> _Provided passage_:
PAMELA'S MEASUREMENTS OF MAGNETOSPHERIC EFFECTS ON HIGH-ENERGY SOLAR PARTICLES

Whether the Sun accelerates particles at low altitudes through magnetic reconnection or higher in the corona through coronal mass ejection-driven shocks, or perhaps an admixture of the two, is unclear. This uncertainty exists even at the very lowest energies of solar energetic particles (SEPs) observed in situ and persists right through ground level enhancements (GLEs). The challenge confronting researchers is that the signatures of acceleration are modified or obscured as a consequence of transport within interplanetary space. The complexion of SEP events measured in space often departs markedly from that registered on the ground, begging the question of whether we are witnessing two separate processes or strong, energy-sensitive transport effects (e.g., Mathews & Venkatesan 1990; Vashenyuk et al. 2006; McCracken et al. 2008).

> _Raw data_:
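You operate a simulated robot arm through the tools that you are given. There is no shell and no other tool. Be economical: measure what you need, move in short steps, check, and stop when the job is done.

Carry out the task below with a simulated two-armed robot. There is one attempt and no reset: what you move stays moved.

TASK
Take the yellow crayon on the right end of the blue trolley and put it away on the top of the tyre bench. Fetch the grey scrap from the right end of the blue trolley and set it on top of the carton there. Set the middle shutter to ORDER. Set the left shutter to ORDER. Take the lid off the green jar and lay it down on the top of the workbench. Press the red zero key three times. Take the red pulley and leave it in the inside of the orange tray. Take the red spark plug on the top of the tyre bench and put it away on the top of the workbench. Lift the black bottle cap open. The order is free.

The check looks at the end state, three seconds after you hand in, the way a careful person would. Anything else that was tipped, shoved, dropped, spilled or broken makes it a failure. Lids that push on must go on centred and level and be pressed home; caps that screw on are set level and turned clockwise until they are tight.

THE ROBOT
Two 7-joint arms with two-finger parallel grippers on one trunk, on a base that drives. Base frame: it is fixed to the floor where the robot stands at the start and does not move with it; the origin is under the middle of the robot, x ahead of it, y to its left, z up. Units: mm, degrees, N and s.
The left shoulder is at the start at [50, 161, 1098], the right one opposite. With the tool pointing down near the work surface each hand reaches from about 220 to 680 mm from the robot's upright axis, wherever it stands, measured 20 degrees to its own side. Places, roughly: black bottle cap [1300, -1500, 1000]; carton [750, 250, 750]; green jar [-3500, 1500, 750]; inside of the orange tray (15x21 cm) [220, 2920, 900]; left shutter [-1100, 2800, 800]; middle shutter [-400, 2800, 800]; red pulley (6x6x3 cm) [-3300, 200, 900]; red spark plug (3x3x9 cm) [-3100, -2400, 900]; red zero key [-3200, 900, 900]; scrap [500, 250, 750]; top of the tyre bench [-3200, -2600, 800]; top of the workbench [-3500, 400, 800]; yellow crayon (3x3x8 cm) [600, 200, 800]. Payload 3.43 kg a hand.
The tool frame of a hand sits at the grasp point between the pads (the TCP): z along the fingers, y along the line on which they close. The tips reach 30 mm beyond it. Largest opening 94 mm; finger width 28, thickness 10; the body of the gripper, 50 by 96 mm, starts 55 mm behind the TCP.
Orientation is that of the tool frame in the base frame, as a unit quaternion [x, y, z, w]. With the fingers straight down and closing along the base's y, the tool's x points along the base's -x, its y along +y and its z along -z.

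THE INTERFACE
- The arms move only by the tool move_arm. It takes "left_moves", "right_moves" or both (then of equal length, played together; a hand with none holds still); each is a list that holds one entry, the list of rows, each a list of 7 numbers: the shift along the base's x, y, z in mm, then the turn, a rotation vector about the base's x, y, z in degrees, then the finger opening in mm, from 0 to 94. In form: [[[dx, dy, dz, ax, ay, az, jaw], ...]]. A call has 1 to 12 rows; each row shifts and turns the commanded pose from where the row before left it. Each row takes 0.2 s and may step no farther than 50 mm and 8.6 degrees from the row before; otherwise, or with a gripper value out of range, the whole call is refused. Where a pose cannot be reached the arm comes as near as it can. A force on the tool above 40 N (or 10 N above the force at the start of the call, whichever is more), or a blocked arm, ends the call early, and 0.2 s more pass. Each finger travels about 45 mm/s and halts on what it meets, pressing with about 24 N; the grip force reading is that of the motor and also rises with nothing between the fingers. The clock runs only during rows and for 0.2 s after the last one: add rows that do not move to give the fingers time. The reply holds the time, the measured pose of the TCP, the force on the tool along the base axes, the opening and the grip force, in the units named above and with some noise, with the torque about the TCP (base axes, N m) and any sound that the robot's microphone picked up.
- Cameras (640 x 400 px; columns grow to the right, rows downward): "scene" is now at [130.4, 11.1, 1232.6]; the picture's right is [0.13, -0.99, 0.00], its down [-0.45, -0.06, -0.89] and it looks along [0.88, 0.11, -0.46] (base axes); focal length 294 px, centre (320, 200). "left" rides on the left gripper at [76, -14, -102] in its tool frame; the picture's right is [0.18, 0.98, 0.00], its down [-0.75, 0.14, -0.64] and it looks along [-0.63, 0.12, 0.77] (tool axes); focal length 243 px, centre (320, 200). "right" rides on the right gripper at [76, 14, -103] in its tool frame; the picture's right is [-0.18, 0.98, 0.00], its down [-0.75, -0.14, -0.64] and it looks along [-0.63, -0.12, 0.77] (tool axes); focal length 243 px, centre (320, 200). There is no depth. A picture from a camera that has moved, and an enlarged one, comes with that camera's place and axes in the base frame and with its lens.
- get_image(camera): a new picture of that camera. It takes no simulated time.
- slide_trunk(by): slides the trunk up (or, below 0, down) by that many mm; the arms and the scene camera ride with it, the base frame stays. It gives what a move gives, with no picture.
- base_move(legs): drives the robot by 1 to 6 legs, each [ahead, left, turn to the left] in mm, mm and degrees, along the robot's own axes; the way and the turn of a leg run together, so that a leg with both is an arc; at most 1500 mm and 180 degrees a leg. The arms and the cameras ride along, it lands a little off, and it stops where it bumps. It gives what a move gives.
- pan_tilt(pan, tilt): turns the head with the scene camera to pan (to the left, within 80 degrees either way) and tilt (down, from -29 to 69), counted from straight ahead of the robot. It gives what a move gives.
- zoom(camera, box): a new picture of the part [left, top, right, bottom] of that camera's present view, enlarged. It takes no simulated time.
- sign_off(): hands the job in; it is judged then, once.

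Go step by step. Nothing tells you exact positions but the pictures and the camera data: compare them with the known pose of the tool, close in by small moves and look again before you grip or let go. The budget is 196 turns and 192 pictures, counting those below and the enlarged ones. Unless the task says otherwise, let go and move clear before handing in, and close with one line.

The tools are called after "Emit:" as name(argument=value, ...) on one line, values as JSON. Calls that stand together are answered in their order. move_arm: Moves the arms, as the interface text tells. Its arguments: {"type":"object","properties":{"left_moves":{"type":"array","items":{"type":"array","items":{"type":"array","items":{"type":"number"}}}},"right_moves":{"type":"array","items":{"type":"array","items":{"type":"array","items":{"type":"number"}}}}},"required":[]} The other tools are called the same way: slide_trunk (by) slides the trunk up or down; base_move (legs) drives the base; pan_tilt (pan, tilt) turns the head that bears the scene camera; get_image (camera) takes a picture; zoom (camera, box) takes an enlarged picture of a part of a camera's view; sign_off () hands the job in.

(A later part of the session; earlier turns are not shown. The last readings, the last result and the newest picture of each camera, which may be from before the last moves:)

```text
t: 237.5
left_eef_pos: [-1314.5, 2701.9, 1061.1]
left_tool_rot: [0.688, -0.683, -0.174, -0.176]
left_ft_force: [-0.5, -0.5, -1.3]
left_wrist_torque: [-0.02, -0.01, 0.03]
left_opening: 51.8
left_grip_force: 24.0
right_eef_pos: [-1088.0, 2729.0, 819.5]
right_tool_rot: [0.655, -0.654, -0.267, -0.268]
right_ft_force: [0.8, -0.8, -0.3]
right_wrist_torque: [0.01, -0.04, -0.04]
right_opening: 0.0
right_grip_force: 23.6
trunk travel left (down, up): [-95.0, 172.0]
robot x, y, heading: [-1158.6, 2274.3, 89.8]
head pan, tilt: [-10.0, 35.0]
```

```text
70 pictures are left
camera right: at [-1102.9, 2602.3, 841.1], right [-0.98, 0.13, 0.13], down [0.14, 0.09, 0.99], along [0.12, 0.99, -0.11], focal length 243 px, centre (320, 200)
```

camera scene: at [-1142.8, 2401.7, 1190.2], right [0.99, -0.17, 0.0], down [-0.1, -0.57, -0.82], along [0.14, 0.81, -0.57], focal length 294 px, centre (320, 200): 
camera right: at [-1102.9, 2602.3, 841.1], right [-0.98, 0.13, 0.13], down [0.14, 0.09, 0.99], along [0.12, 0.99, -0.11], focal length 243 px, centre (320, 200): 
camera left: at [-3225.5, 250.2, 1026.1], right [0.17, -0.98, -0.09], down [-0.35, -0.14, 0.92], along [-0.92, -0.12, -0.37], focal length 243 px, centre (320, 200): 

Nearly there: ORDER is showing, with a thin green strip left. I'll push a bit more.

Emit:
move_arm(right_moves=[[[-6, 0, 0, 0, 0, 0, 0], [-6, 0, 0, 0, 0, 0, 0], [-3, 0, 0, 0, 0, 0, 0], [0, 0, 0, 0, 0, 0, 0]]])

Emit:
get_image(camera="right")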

> _The exercise_: Reproduce the wording of the provided passage between "Whether the Sun" and "et al. 2008).", with both ends included.

> _Written answer_:
Whether the Sun accelerates particles at low altitudes through magnetic reconnection or higher in the corona through coronal mass ejection-driven shocks, or perhaps an admixture of the two, is unclear. This uncertainty exists even at the very lowest energies of solar energetic particles (SEPs) observed in situ and persists right through ground level enhancements (GLEs). The challenge confronting researchers is that the signatures of acceleration are modified or obscured as a consequence of transport within interplanetary space. The complexion of SEP events measured in space often departs markedly from that registered on the ground, begging the question of whether we are witnessing two separate processes or strong, energy-sensitive transport effects (e.g., Mathews & Venkatesan 1990; Vashenyuk et al. 2006; McCracken et al. 2008).